* _Material_:
[start]
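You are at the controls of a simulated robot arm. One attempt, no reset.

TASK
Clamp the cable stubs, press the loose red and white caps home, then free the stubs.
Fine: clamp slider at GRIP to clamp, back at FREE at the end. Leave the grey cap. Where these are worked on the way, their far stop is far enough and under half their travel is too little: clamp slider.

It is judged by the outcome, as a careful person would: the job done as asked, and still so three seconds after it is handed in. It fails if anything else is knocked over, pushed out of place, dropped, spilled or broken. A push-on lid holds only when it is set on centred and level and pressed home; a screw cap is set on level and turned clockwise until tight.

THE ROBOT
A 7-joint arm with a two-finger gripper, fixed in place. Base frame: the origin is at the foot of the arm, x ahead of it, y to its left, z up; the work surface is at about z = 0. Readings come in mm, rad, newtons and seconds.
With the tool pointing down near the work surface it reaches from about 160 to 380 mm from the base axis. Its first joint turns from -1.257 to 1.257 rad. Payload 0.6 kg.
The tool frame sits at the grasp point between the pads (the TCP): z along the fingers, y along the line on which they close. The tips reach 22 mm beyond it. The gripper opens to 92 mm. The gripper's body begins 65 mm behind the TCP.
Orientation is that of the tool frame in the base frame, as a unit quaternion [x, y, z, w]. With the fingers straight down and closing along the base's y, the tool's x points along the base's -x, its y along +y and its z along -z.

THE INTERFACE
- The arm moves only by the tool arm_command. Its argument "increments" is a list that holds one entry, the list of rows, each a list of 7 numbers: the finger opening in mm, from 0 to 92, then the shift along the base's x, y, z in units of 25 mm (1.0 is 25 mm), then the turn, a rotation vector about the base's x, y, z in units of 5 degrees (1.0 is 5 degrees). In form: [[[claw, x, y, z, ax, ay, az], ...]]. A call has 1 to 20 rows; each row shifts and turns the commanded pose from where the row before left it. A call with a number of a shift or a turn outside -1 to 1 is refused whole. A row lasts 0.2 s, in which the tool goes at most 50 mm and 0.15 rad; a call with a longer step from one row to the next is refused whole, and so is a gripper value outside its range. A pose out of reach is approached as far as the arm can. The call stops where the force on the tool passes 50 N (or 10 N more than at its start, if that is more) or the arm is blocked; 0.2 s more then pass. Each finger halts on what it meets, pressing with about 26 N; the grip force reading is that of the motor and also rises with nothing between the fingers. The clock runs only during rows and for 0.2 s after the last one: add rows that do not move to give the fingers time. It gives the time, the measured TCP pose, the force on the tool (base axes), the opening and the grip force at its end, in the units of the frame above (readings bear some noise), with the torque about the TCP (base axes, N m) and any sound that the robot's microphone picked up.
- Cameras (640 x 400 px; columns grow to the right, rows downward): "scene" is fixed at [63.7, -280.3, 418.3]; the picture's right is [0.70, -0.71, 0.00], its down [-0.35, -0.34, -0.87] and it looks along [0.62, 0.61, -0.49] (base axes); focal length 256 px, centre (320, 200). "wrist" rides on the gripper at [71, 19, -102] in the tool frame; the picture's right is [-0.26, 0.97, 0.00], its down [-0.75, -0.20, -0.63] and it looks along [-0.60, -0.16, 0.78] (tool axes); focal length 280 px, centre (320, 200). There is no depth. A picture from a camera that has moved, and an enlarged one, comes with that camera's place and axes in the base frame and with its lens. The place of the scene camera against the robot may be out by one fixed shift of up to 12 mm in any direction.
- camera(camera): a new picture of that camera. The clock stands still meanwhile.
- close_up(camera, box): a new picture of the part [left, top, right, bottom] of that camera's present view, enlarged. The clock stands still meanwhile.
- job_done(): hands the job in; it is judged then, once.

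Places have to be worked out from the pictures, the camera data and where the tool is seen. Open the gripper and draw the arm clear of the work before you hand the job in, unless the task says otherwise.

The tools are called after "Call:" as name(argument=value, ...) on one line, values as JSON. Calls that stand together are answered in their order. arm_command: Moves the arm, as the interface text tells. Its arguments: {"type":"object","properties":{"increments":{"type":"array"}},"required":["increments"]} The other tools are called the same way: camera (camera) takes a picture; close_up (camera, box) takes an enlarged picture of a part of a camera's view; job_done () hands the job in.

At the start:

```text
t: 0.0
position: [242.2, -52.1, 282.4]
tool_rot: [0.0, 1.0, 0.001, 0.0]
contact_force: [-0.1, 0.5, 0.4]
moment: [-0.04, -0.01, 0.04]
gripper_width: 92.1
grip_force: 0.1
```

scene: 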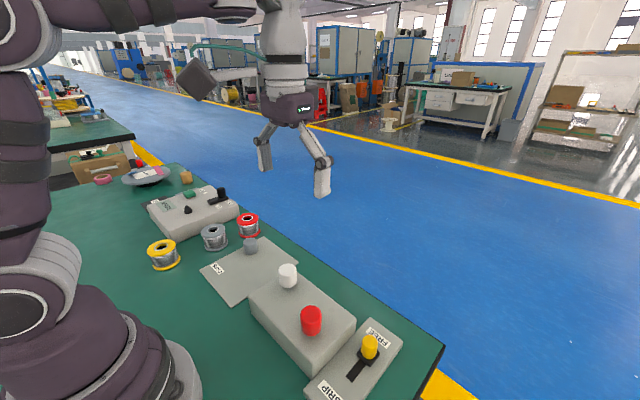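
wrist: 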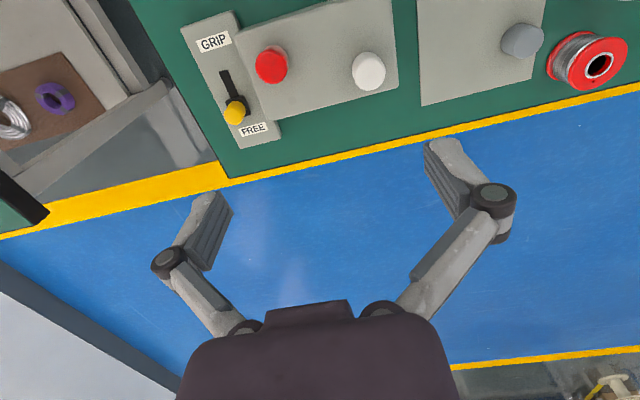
[end]
* _Exercise details_:
Make an exact transcription of the lines from the line with "It is judged by" through the line with "A 7-joint arm", inclusive, omitting all others.

* _Exercise answer_:
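It is judged by the outcome, as a careful person would: the job done as asked, and still so three seconds after it is handed in. It fails if anything else is knocked over, pushed out of place, dropped, spilled or broken. A push-on lid holds only when it is set on centred and level and pressed home; a screw cap is set on level and turned clockwise until tight.

THE ROBOT
A 7-joint arm with a two-finger gripper, fixed in place. Base frame: the origin is at the foot of the arm, x ahead of it, y to its left, z up; the work surface is at about z = 0. Readings come in mm, rad, newtons and seconds.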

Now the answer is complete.